We have systematically investigated the HDO reaction (which represents removal of oxygen containing groups by hydrogen substitution) mechanism of lignin monomer model compound eugenol over carbon-supported noble metals (Pt, Pd, Rh, Ru) in our previous works [16], [17], [18]. The role of metal and the influence of operating conditions have been experimentally and theoretically determined. Results indicated superior HDO activity for Ru (the lowest hydrogenation/deoxygenation ratio) that was found at the top of a volcano-like dependence of the reactivity upon adsorption energy determined by ab initio calculations and micro-kinetic modelling. Pt was shown as a not very promising HDO catalyst due to very strong interactions with adsorbates (eugenol, 2-methoxy-4-propylphenol), while Cu exhibited almost negligible activity caused by a very weak Cu-adsorbate interaction.
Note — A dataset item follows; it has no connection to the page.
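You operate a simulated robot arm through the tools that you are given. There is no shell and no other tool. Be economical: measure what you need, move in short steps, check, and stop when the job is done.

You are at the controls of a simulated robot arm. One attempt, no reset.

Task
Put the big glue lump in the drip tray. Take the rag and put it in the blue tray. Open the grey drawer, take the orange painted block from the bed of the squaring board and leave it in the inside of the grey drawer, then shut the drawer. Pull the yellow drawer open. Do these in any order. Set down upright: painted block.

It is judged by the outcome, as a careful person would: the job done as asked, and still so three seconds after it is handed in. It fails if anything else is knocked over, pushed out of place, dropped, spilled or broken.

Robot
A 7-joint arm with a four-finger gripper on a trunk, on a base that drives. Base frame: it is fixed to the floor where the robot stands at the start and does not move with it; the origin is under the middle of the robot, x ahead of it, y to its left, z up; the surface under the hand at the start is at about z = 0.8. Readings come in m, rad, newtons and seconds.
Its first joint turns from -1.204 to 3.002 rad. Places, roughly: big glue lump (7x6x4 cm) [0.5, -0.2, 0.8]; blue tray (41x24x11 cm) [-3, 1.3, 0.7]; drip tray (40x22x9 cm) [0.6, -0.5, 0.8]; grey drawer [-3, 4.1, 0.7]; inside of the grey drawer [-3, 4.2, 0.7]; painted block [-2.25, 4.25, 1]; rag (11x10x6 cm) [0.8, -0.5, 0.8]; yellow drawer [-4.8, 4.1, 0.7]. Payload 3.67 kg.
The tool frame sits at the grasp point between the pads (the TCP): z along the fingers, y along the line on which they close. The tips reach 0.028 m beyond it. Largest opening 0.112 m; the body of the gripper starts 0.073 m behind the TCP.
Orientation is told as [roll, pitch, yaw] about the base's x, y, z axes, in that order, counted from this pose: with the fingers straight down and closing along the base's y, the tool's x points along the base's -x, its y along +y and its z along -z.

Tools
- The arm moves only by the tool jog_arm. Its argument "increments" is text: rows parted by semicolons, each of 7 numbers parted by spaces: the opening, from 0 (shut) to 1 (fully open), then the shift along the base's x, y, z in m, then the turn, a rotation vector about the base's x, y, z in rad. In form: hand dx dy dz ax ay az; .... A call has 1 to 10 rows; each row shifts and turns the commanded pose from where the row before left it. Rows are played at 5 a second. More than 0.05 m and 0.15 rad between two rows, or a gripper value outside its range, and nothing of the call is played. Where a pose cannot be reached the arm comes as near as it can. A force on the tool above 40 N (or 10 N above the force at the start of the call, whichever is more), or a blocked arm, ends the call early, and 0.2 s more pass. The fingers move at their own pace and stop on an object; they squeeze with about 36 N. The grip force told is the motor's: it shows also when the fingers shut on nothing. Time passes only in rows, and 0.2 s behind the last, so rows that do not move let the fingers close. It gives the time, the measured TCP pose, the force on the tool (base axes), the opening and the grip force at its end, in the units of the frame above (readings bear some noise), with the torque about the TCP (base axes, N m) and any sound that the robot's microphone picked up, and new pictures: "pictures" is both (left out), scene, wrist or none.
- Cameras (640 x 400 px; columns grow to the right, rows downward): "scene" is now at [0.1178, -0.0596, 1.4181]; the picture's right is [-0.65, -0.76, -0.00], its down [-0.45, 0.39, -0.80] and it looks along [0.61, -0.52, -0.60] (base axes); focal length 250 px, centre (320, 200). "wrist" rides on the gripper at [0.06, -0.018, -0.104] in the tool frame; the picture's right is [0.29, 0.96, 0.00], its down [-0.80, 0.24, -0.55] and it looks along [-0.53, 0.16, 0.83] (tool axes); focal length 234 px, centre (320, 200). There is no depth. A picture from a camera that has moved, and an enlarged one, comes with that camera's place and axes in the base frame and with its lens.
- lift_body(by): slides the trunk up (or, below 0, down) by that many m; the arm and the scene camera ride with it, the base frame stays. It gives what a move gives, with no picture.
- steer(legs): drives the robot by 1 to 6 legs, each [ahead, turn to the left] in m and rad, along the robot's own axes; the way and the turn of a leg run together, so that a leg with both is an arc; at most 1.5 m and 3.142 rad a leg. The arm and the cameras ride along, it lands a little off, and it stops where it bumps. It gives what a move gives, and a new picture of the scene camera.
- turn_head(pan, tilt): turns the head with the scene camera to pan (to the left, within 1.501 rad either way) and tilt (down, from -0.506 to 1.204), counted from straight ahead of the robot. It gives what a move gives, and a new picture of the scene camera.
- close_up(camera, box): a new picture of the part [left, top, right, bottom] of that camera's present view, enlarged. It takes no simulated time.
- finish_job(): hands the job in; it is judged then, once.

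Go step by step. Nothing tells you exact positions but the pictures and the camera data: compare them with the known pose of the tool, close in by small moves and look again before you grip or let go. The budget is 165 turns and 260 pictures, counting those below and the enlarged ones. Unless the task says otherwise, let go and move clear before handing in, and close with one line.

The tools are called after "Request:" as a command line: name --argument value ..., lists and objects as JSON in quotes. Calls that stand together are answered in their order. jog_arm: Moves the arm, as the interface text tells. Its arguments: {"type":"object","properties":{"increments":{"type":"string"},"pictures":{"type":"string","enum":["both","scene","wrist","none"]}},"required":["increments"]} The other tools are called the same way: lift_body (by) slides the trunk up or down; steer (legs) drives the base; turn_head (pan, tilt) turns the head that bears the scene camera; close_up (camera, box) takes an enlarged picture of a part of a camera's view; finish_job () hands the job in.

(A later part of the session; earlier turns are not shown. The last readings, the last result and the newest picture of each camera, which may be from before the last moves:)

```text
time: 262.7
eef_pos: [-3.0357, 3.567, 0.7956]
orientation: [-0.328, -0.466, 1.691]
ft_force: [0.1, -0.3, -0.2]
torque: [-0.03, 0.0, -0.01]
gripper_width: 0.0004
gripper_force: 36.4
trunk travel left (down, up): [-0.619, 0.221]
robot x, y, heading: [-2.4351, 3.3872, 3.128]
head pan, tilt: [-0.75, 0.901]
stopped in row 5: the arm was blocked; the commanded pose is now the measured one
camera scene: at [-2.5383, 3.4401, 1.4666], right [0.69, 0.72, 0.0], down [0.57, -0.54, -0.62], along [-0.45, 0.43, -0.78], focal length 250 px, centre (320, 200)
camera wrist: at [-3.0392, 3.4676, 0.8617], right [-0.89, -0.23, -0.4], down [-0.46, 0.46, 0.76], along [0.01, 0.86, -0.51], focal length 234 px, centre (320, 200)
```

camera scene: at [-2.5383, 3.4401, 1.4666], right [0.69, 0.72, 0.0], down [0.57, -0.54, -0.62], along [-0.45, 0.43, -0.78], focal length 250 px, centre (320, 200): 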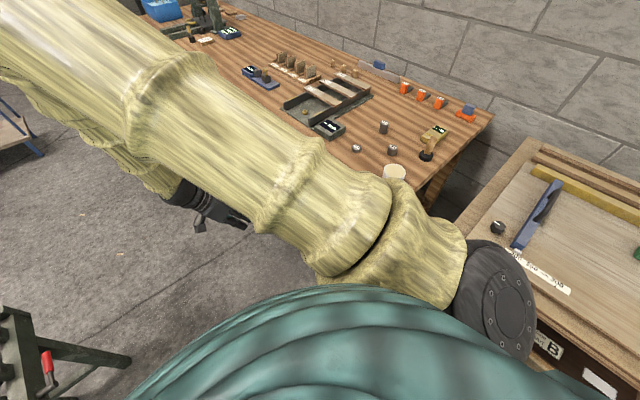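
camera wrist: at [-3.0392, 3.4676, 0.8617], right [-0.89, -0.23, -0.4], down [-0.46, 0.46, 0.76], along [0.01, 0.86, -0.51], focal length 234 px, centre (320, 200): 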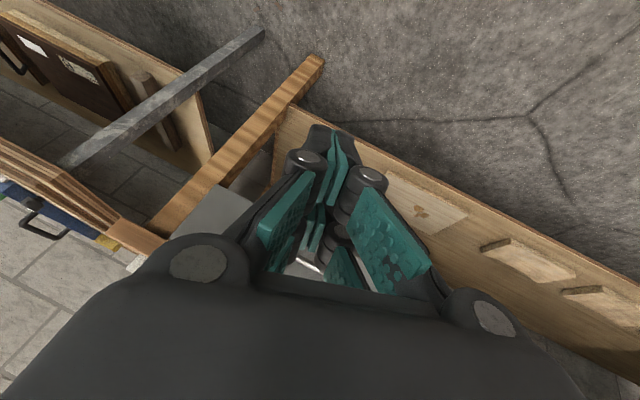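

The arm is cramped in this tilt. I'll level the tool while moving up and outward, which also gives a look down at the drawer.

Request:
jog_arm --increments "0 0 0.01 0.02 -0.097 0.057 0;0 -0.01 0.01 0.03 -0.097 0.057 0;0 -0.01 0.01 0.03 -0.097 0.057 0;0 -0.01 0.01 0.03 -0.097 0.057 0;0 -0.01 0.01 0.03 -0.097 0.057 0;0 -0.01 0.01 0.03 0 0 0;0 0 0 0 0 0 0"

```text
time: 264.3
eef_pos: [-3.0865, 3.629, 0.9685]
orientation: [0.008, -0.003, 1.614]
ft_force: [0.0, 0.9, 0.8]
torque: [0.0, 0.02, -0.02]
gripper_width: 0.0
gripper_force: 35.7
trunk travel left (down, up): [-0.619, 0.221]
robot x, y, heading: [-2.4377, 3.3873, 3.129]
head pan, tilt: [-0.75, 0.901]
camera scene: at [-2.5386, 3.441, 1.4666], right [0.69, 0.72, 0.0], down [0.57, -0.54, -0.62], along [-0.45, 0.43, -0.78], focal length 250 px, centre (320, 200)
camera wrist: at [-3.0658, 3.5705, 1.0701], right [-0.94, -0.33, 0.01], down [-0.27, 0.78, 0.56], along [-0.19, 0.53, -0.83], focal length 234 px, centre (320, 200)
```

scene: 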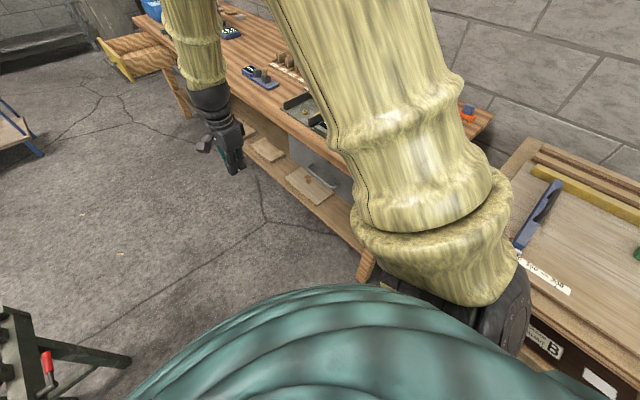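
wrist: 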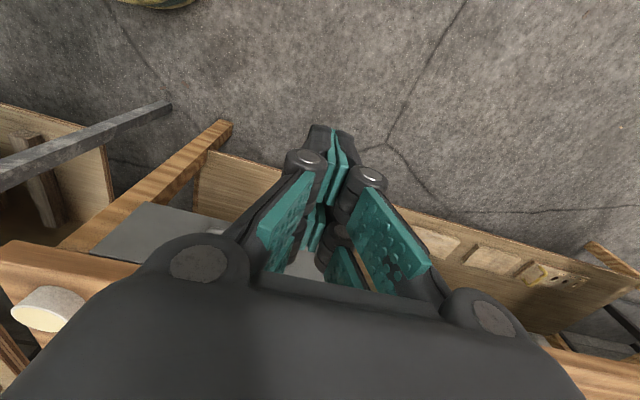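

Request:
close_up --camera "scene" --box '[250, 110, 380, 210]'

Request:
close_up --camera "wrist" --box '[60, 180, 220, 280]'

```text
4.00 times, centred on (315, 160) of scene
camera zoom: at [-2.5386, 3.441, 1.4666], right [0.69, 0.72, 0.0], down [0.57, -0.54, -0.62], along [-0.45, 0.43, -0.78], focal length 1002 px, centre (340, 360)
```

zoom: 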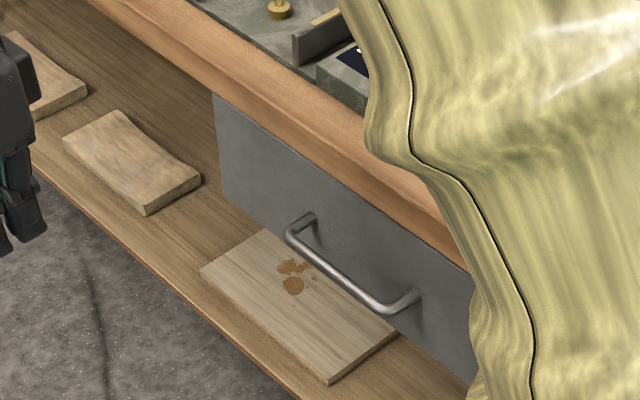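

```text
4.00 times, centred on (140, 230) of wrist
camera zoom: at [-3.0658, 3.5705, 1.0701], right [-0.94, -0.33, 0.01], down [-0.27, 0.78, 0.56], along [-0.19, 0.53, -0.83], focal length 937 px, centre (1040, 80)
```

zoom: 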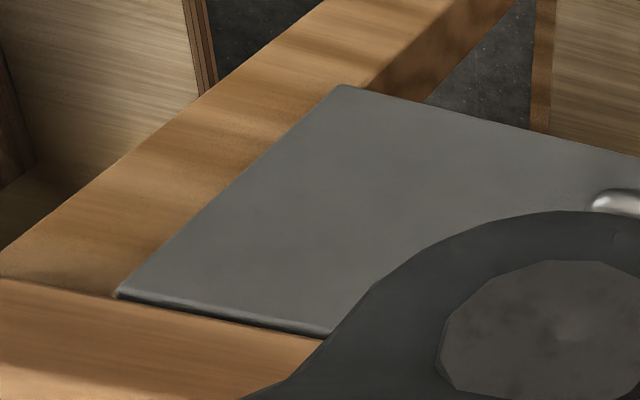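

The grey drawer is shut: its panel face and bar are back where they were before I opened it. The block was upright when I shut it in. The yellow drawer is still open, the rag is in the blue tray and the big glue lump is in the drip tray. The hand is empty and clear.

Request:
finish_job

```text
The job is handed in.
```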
The present study has built upon the previous work by incorporating the effect of acidic support, besides the previously considered effect of only metallic ones, on the catalyst activity and selectivity. Thus the aim of the present study is to qualitatively and quantitatively estimate the catalytic contribution of the support acidic active sites to the overall catalyst activity which is, in this case, a result of both active sites (metallic and acidic support’s sites) activity. Al₂O₃-supported Pt, Pd, Rh, Ru, Ni, and Cu have been evaluated for the eugenol HDO. Ru supported on SiO₂, SiO₂-Al₂O₃, TiO₂, and HZSM-5 has been additionally applied in order to get deeper insights into support performance that influence the HDO course. In this way, upgrading of lignin-derived building blocks has been systematically and comprehensively investigated at fundamental level by means of micro-kinetics (and previously DFT) calculations providing a catalyst structure-activity relationship and kinetic data. The same computational treatment of ten catalysts in this study and six in the previous usually used for lignin HDO studies would provide more relevant and directly comparable kinetic parameters.